PRIOR to commencing our roles at NHS Borders, my colleagues and myself had all worked across several other NHS boards including NHS Glasgow and Clyde, NHS Lothian and NHS Fife.

We have more than 30 years’ unblemished clinical/leadership experience between us, were all trained to exemplary standards within our respected health boards and accustomed to working within patient-centred environments where standards of care were paramount and feedback was both respected and welcomed.

NHS Borders in comparison is a complete paradox. The culture within NHS Borders is accepting of extremely poor standards of clinical practice that put vulnerable adults and children at risk every day.

Criticism in terms of current ways of working, the management of either performance or conduct, including issues pertaining to clinical negligence, are not responded to appropriately with whistle-blowers being subject to continuous victimisation and bullying by senior management in an attempt to silence concerns and furthermore exit such employees from the organisation.

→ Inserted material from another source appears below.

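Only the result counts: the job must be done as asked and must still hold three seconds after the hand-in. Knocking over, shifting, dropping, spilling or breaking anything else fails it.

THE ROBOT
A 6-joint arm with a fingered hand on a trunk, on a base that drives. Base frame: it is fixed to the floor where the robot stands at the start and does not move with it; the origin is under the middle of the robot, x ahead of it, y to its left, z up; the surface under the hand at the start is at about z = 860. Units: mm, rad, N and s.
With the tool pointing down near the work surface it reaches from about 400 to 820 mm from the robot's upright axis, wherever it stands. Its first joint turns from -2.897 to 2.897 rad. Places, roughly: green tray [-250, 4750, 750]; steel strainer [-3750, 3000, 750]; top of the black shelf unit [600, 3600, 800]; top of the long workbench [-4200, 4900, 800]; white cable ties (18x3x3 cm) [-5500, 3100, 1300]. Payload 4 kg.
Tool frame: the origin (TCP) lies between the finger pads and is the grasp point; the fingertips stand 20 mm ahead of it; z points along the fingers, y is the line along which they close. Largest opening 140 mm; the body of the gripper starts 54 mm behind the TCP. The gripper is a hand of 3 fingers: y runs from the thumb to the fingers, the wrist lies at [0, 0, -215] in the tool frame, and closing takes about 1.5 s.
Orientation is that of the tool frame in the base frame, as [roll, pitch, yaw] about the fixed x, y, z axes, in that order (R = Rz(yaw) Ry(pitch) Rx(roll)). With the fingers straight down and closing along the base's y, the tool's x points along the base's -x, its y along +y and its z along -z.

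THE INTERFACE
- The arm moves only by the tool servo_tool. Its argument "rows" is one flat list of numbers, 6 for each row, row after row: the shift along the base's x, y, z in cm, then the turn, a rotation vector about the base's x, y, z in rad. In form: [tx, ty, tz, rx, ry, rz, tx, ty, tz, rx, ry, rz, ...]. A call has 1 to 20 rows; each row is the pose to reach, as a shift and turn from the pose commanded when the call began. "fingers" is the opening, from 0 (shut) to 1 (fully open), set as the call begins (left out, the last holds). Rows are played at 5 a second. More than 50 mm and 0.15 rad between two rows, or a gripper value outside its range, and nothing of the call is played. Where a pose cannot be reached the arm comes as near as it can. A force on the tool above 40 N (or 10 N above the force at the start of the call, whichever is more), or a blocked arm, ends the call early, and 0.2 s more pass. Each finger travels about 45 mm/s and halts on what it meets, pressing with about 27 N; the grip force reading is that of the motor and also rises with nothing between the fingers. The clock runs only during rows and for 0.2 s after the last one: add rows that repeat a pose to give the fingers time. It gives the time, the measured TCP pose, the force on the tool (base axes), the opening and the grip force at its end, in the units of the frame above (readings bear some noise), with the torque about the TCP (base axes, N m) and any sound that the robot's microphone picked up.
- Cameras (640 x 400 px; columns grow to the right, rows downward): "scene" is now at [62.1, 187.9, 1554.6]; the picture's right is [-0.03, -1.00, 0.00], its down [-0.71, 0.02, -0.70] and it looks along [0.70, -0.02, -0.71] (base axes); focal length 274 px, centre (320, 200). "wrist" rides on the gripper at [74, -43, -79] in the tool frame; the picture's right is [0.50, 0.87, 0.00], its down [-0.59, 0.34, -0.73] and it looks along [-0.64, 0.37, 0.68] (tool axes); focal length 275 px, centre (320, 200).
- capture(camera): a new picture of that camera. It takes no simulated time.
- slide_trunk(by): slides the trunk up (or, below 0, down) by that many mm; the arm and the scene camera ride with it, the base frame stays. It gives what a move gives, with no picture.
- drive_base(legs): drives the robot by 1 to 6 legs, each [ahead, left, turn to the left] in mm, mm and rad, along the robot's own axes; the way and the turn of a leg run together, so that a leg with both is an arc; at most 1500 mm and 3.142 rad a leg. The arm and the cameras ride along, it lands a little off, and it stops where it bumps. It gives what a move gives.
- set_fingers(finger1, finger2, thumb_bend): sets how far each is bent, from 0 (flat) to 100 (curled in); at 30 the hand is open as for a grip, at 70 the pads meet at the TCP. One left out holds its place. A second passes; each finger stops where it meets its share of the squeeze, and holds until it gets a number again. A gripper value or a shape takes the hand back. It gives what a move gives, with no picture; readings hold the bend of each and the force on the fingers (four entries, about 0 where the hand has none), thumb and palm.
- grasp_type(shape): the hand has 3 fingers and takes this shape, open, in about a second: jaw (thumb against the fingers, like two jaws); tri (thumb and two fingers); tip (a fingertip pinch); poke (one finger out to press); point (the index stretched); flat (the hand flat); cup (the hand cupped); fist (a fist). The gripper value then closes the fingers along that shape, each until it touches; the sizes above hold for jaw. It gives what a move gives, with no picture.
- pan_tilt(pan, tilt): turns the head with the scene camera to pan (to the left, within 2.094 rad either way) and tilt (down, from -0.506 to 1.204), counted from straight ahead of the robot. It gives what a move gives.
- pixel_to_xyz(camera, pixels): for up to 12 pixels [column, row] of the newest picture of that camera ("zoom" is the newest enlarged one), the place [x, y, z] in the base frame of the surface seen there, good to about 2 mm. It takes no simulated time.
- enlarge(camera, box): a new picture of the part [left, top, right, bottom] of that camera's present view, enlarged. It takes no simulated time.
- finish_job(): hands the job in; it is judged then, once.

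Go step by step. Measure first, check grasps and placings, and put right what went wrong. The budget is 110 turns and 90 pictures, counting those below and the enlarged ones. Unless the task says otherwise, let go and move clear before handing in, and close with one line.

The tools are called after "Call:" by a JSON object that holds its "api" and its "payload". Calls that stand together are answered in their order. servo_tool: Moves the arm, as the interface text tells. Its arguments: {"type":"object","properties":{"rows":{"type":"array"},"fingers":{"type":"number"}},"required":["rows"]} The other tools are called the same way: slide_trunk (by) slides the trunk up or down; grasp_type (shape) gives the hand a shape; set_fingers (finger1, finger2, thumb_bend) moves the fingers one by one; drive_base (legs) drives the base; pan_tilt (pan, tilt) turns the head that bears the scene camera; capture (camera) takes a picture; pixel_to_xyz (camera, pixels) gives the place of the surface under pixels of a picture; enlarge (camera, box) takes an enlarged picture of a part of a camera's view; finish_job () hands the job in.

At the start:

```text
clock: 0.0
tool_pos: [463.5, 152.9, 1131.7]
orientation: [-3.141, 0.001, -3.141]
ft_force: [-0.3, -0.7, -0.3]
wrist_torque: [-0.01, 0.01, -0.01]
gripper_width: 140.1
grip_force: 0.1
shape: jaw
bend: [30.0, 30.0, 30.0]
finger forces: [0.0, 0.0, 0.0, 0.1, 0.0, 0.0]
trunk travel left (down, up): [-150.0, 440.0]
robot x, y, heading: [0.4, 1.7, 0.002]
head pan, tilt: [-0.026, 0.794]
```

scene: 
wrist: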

The turnover of employees within NHS Borders is significant, with those who are professionally competent and driven to achieve high standards leaving predominantly due to the recognition of the cultural barriers to change or as the result of being forced out through the inappropriate use of manage-ment power. Leadership experience is extremely poor across the organisation with senior managers having never previously dealt with either performance or conduct-related matters.

This results in a culture of utilising inappropriate and threatening behaviours to manage issues rather than appropriate mechanisms that support resolution.

In the case of my colleagues and myself we have raised numerous evidenced disclosures pertaining to clinical competence and subsequent patient risk over the past 18 months to no avail. This includes a specific incident of clinical negligence whereby a patient came to harm through having his ear drum perforated as the direct result of poor clinical practice.

Despite the organisation having accepted that there is an issue it has to date failed to address any of the matters identified within our complaints or implement any measures to reduce the risk to patients.

As whistle-blowers we have all been subject to bullying and intimidation by senior management including the inappropriate use of suspension and investigation, financial detriment, brand and reputational damage and breach of contract in terms of preventing us from executing our roles and fulfilling the terms of our professional registration. As matters currently stand we are in fear of our roles and furthermore for the health and wellbeing of others within the organisation who choose to speak out.

Dawn Saunders, Head of Service Audiology; Beverley Herne, Senior Audiologist; Sara Doggett, Senior Audiologist

c/o Borders General Hospital, Huntlyburn, Melrose.

FOLLOWING your article “Campaigners warn over ‘Frank’s Law’” (The Herald, March 30), I am keen to make clear that this extension is to ensure there is equality of treatment between adults under and over the age of 65.

Around 10,000 people under the age of 65 were receiving personal care in advance of the implementation date of April 1, 2019. Around a third already received their personal care free of charge due to their incomes and assets falling below the thresholds at which local authorities begin to charge. The introduction of Frank’s law means that everyone under 65 who needs personal care will now receive it for free.

In addition, the Scottish Government has estimated that up to an additional 3,000 people under 65, who currently do not receive personal care, could come forward following the extension.

The definition of free personal care is long established and has been in place since 2002 for those over 65. It continues to include help with washing, oral hygiene, problems with mobility, food preparation, assistance with dressing or getting in and out of bed. Other services may be chargeable, such as help with housework, laundry, shopping and services outside the home, such as day care centres.

We have provided local authorities with £30 million additional funding to extend free personal care to under 65s in 2019-20. This includes funding for those already receiving personal care and new people coming forward, as well as free personal care payments to self-funding residents in care homes and for the additional assessment costs which local authorities will incur as a result of the extension.

Our extension of free personal care will also ensure that no one is left out of pocket by the UK Government withdrawing the care elements of disability living allowance or the personal independence payment.

We have worked in close collaboration with Cosla on the preparation for the extension and will continue to work with local authorities to ensure effective monitoring of the impact on both the charges for non-personal elements of care for adults under the age of 65, including the cost to local authorities of the extension.

Jeane Freeman,

Cabinet Secretary for Health and Sport, St Andrew’s House, Regent Road, Edinburgh.